WHAT THE EXERCISE ASKS ▸
Going through the material below, please gather all lines with the word "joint" in them.

PROVIDED INFORMATION ▸
## begin

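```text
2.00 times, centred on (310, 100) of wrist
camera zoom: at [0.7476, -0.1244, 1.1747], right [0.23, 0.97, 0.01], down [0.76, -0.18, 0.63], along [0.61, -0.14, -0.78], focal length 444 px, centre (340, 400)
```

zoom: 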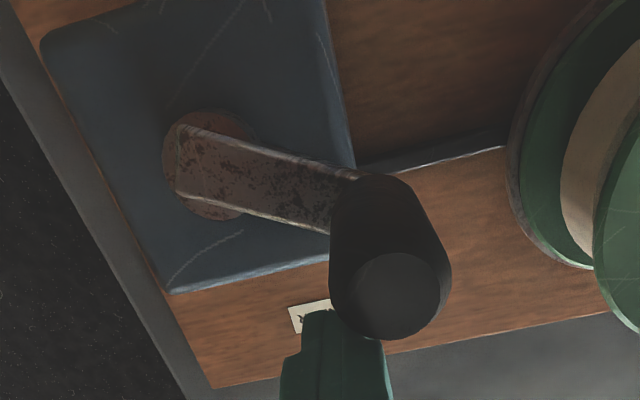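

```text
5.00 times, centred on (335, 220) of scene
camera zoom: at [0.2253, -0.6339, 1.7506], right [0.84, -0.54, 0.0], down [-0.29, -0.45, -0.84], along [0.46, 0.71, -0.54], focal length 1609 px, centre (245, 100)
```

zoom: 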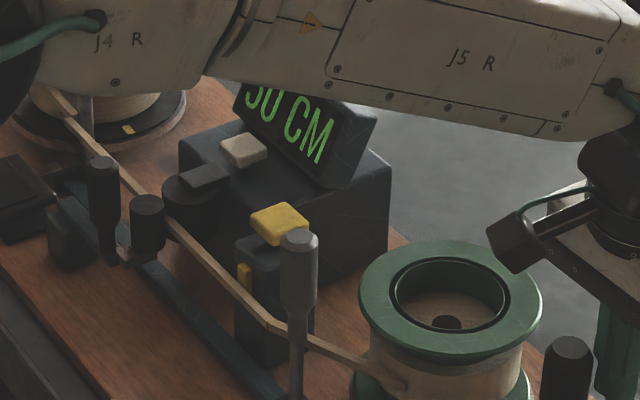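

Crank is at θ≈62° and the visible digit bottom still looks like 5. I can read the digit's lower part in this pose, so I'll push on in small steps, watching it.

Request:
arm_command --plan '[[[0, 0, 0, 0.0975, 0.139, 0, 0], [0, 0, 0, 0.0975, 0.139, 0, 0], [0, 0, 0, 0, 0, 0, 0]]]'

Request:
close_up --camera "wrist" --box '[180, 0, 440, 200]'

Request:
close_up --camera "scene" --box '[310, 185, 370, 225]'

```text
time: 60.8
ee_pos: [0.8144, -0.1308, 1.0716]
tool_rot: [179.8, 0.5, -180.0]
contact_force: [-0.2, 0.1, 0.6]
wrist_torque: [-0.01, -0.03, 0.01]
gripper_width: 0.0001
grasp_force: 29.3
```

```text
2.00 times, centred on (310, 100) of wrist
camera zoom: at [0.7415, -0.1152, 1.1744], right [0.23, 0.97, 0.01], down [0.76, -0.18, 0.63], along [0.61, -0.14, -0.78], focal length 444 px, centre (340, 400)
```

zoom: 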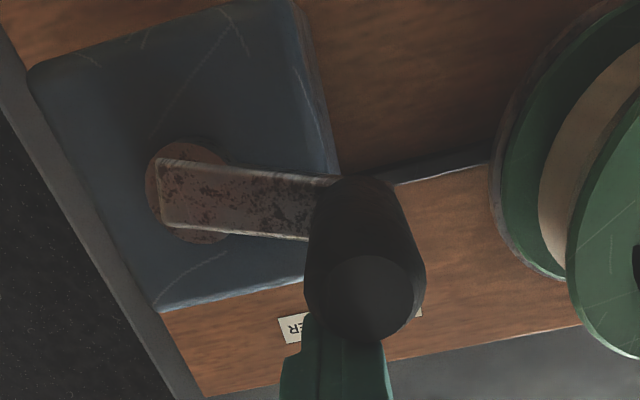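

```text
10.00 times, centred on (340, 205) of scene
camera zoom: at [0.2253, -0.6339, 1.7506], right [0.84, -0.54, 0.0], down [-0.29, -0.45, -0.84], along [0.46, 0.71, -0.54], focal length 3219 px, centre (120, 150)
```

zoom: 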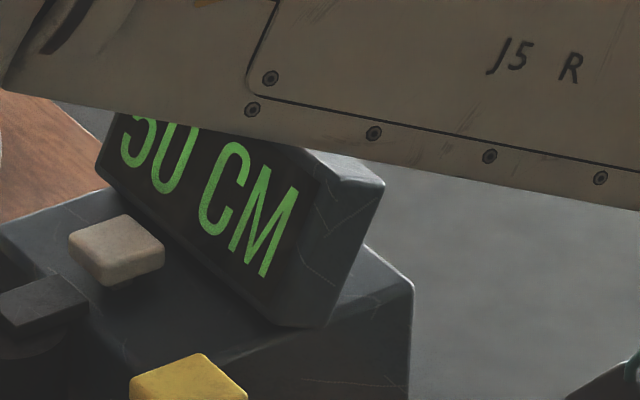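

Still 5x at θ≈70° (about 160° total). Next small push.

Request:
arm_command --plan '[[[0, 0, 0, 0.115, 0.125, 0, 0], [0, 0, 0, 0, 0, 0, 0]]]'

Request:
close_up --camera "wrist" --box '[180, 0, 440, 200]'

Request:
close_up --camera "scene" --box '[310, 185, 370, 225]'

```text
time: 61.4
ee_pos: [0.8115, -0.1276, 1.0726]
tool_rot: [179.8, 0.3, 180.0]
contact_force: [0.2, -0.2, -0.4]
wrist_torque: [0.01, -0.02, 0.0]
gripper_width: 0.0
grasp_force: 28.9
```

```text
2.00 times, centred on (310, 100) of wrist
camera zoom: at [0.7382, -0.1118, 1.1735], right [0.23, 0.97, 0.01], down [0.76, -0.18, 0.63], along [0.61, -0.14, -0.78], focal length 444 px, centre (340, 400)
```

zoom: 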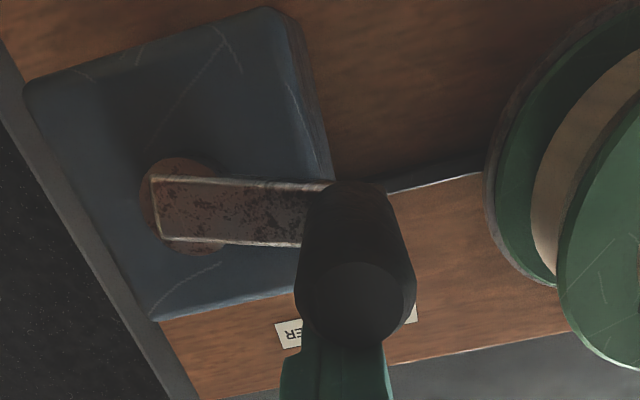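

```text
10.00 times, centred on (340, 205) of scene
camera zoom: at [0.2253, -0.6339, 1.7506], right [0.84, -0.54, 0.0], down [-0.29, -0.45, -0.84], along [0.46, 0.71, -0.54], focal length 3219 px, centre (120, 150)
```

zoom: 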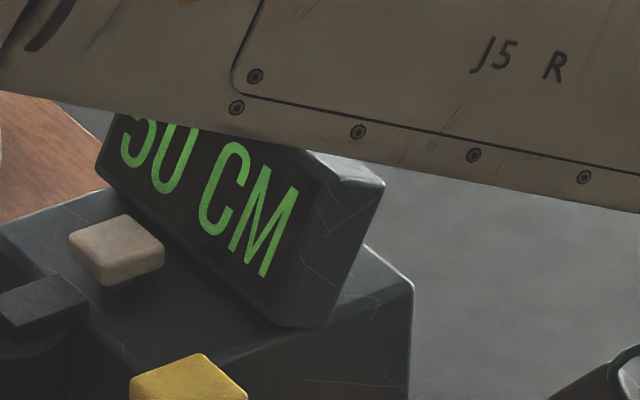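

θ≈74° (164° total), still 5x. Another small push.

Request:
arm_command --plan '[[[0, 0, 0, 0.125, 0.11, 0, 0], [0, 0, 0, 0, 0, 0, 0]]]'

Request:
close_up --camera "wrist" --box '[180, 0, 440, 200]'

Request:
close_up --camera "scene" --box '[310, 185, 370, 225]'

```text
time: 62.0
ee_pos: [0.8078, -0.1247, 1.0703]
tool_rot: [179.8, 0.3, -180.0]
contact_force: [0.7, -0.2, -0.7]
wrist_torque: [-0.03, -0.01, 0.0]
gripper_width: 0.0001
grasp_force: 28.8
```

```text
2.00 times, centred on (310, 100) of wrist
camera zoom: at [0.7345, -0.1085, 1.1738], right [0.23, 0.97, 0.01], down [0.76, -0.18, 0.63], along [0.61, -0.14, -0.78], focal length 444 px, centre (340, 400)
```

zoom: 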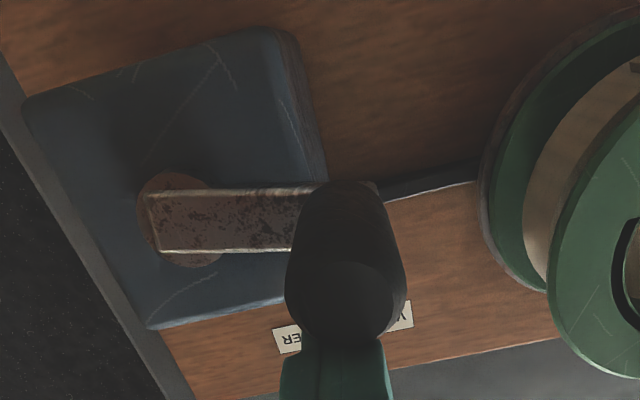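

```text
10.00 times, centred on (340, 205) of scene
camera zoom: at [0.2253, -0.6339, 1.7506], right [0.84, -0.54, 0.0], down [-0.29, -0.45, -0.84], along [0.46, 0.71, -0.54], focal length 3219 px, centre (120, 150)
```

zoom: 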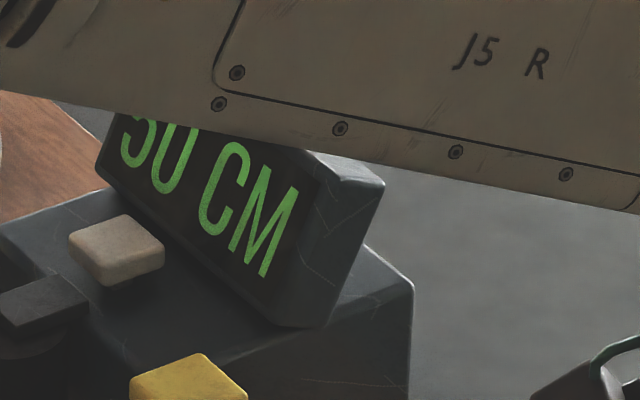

## end
## begin

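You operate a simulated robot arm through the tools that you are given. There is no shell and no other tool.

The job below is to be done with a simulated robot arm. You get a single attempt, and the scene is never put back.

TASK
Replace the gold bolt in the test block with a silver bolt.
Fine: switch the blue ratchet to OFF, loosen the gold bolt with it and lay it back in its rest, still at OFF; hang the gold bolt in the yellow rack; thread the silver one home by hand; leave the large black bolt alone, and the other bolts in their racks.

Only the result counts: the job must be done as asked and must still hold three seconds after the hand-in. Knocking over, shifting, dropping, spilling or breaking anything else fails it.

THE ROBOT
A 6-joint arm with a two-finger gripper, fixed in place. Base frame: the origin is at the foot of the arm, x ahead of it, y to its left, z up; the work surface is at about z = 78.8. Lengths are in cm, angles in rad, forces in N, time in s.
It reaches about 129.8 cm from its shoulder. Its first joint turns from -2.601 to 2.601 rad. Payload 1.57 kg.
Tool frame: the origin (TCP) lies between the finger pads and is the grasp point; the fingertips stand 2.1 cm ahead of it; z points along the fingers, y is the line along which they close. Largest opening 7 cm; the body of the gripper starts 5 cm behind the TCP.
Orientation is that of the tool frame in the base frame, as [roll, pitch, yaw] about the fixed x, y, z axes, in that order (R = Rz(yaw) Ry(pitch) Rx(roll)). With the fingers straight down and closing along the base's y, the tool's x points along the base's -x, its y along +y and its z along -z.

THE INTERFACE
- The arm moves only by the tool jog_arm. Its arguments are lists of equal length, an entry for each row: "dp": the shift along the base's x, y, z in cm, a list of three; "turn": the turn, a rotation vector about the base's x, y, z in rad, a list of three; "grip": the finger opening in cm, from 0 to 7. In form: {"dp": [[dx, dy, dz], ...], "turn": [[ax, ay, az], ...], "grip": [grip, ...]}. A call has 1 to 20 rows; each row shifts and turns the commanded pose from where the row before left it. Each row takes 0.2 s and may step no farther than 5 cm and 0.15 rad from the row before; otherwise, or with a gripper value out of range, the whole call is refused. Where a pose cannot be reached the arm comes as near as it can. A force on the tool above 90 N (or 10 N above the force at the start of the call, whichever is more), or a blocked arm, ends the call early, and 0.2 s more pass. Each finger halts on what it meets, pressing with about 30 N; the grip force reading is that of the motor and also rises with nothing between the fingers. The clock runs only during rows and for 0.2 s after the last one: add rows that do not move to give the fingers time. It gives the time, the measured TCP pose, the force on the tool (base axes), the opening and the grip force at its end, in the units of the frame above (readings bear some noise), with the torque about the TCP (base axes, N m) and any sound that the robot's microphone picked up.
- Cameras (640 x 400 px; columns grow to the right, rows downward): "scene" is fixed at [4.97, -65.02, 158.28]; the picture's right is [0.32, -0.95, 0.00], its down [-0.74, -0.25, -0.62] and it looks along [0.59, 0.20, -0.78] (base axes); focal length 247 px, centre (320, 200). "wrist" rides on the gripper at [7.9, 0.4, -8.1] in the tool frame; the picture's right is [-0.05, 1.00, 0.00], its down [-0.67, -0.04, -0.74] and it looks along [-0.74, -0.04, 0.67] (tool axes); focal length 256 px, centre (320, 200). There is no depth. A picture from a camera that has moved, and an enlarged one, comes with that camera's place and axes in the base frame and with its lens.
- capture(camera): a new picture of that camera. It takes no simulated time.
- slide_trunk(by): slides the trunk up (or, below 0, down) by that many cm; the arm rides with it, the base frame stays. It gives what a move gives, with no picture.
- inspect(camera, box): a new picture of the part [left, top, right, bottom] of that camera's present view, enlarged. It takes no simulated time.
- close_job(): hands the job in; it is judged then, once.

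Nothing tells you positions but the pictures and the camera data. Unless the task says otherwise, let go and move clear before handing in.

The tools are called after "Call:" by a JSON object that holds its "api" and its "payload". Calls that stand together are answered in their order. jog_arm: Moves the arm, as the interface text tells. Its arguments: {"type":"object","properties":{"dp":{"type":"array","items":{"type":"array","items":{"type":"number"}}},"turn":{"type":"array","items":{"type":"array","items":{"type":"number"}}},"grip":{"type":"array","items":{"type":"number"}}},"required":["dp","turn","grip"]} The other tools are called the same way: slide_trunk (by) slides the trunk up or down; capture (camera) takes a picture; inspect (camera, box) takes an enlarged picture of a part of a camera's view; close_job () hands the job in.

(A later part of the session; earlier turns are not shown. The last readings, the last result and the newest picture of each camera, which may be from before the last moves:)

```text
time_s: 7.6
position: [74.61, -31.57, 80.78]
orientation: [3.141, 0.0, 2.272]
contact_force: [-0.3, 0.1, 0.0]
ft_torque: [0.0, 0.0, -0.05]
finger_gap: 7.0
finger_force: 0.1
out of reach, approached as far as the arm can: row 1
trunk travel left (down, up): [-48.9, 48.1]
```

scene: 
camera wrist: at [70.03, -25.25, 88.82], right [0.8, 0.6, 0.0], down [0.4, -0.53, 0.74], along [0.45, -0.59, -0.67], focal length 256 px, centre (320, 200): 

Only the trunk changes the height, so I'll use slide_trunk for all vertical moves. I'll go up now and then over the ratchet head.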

## end

RESPONSE TO THIS TASK ▸
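A 6-joint arm with a two-finger gripper, fixed in place. Base frame: the origin is at the foot of the arm, x ahead of it, y to its left, z up; the work surface is at about z = 78.8. Lengths are in cm, angles in rad, forces in N, time in s.
It reaches about 129.8 cm from its shoulder. Its first joint turns from -2.601 to 2.601 rad. Payload 1.57 kg.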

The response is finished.